**Task A:**
Every line from the one with "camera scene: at" to the one with "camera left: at", including those two, is to be copied exactly; all other lines of the entries below are left out.

(Robot agent transcripts)
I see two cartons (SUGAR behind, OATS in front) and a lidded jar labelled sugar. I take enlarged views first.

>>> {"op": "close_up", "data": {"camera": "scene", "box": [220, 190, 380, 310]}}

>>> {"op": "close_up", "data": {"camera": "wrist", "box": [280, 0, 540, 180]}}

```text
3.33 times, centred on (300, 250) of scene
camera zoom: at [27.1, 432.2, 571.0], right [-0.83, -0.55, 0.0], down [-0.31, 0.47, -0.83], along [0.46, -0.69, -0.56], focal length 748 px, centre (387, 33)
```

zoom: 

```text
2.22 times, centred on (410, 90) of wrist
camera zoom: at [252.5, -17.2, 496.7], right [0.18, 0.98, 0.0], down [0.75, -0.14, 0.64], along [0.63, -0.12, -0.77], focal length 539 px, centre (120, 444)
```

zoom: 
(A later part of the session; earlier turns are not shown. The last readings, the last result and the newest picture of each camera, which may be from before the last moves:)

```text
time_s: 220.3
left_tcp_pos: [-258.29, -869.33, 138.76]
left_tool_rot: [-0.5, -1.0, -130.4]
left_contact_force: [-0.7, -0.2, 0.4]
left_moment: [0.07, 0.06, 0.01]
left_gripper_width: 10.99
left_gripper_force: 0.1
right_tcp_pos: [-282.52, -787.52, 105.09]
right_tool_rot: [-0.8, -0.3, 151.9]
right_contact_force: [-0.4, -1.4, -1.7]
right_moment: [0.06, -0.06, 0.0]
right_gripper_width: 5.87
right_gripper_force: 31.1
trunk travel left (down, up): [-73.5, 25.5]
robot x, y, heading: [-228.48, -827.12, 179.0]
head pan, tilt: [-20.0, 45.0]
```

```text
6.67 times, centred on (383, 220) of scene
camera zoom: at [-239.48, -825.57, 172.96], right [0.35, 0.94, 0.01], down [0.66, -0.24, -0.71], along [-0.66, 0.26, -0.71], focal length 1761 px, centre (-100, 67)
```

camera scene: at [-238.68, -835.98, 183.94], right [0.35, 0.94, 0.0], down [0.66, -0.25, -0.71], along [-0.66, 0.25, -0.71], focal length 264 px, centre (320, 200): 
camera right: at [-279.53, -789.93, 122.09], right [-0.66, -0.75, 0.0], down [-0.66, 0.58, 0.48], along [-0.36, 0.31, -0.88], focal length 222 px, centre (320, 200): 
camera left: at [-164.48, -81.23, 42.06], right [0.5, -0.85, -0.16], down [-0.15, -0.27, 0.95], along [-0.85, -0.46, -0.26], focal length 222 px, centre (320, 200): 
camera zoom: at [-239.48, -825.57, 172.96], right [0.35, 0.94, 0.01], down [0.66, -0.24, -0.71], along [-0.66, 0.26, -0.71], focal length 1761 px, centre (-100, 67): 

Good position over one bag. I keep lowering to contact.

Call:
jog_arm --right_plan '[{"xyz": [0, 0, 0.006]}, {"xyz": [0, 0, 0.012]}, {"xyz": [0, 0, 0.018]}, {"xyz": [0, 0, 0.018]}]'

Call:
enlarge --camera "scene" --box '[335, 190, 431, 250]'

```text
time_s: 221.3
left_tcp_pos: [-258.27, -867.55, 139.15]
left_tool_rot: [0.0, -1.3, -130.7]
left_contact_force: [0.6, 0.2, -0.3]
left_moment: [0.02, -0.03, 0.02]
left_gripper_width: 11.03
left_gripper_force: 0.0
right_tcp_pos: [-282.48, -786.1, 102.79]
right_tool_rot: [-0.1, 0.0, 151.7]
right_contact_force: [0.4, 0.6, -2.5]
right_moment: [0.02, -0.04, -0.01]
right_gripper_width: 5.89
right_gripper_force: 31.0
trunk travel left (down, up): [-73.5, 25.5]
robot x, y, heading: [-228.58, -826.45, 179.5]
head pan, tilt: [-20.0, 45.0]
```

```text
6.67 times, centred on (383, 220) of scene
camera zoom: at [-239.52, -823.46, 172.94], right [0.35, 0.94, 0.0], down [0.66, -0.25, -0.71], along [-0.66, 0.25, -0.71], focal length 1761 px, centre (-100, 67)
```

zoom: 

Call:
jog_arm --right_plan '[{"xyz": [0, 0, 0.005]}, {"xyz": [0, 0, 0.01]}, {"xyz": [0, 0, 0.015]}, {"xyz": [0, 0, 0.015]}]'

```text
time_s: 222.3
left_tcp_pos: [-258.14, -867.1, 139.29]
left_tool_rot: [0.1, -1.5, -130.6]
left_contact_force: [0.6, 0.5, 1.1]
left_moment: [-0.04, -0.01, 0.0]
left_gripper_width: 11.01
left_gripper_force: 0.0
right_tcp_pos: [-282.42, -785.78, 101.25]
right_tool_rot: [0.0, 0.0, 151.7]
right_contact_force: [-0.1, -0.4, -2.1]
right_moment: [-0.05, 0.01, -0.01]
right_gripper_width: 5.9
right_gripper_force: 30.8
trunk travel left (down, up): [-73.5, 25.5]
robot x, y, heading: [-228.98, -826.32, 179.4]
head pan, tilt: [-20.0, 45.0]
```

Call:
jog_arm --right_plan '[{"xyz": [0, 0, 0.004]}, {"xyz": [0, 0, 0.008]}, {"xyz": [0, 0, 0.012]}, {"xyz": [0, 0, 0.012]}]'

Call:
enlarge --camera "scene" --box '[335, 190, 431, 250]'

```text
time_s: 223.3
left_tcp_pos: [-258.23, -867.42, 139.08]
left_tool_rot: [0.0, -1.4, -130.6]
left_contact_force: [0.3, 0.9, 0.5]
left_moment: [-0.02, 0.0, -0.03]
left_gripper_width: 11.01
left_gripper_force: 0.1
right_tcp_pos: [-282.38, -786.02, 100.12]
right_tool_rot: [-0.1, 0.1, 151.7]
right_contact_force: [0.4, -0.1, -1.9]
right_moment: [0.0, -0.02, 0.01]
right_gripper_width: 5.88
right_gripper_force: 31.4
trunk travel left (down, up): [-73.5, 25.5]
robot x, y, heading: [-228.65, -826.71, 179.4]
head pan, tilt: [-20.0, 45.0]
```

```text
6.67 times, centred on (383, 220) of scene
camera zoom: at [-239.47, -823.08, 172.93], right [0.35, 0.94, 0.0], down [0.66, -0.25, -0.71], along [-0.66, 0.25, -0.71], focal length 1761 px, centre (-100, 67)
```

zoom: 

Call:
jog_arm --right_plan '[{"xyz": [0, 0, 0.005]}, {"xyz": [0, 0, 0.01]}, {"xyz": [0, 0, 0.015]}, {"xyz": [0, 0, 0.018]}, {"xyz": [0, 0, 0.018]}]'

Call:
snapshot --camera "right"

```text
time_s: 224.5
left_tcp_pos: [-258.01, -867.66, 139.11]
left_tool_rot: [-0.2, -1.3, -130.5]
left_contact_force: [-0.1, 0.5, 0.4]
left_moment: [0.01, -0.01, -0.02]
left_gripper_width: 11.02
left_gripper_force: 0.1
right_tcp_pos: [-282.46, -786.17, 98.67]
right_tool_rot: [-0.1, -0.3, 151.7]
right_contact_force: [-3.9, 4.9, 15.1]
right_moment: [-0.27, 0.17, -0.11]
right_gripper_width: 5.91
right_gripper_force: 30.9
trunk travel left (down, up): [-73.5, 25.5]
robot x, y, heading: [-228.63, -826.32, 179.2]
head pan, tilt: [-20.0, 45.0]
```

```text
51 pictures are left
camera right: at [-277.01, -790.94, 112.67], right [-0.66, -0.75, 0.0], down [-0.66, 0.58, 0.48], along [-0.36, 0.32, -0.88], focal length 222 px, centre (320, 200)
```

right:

**Extracted text:**

Cook says hopeful romantics can see when a relationship is working and when it isn't. "They're not afraid to make decisions, like break-ups, because they know it will bring them closer to the person who is actually a better fit," she explains.
Moving from one mindset to the other isn't exactly as easy as flipping a switch, because, as Cook points out, anxious attachment — and by extension, being a hopeless romantic — is a "deeply wired neural pattern." That's not to say things are entirely out of our control, though. "When we start to choose different actions, like communicating clearly rather than keeping doubts or frustrations to ourselves, we begin to have corrective experiences where we can learn that we can operate differently in our dynamics," explains Cook.
And because our patterns may be unconscious, it could also be beneficial to work with a mental health care provider, says Cook. "When we're anxious, we tend to stay with the same people and go to the same 'favorite spot' because it's comfortable and familiar to us," she adds. "Get yourself out of your comfort zone by exploring new experiences. This will help you realize your resilience and that you're more adaptable than you may presently believe."

**Task B:**
Supply the part of the extracted text that comes after its last sentence.

**Task output A:**
camera scene: at [-238.68, -835.98, 183.94], right [0.35, 0.94, 0.0], down [0.66, -0.25, -0.71], along [-0.66, 0.25, -0.71], focal length 264 px, centre (320, 200): 
camera right: at [-279.53, -789.93, 122.09], right [-0.66, -0.75, 0.0], down [-0.66, 0.58, 0.48], along [-0.36, 0.31, -0.88], focal length 222 px, centre (320, 200): 
camera left: at [-164.48, -81.23, 42.06], right [0.5, -0.85, -0.16], down [-0.15, -0.27, 0.95], along [-0.85, -0.46, -0.26], focal length 222 px, centre (320, 200): 

**Task output B:**
Ultimately, becoming a hopeful romantic requires cultivating self-love and committing to self-work. While there's no harm in continuing to consume a steady diet of rom-coms and The Bachelor, setting the stage for a lasting, fulfilling partnership in your own, very real life is an inside job. As McNeil points out, "The real task for gaining confidence about our ability to find real love and experience greater personal satisfaction is to hold ourselves in esteem as someone who knows their own worth and value."